Vandergrift's memberships ran the gamut, from Ocoee Lions Club and Rotary Club of Ocoee to Friends of Lake Apopka and the Florida League of Cities. He was a charter member and past president of the Ocoee Jaycees, the Ocoee Little League and the Tri-County League of Cities.
He was a board member of the West Orange Chamber of Commerce, president of the Ocoee Volunteer Fire Department and chairman of Save Our Star-Lite Inc., an organization created solely to try to prohibit the demolition of the iconic Star-Lite drive-in movie theater in neighboring Winter Garden.

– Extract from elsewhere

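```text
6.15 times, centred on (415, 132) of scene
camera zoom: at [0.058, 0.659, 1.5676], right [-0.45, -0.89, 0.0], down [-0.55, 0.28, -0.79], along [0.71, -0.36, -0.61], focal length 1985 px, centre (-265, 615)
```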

Vandergrift is survived by George Henry “Frog” Vandergrift (Ruby Jean), the last of the Vandergrift boys; his three children, Donna (and Greg) Deitrick, Lee Vandergrift and Marsha Vandergrift; ex-wife, Linda Marlene Vandergrift; grandchildren, Brent Deitrick (Alana) and Chelsea Vandergrift (Jason Antrup); great-granddaughter, Dawson Deitrick; caregivers, Maria Vargas and Stephanie Coan; and the citizens of the city of Ocoee.
He was predeceased by his wife, Beth Vandergrift.
A celebration of life will take place at 3 p.m. Thursday, Jan. 4, at the Ocoee Community Center. To honor Vandergrift, citizens can plant butterfly-attracting plants or make a contribution to Wounded Warriors or Cornerstone Hospice.
Jean Grafton, who served as the city clerk during Vandergrift's terms as mayor, has known him his entire life and knows firsthand his love for the city of Ocoee.
“I watched him want to do things for the city because he loved the city so much,” she said. “There was no one who loved the city of Ocoee more than Mayor Vandergrift. … He took his job seriously. He was absolutely everywhere.
“He was as dedicated to his job as mayor as anyone could ever hope to be,” Grafton said. “I respected him a lot for his desire to do what needed to be done for the city.”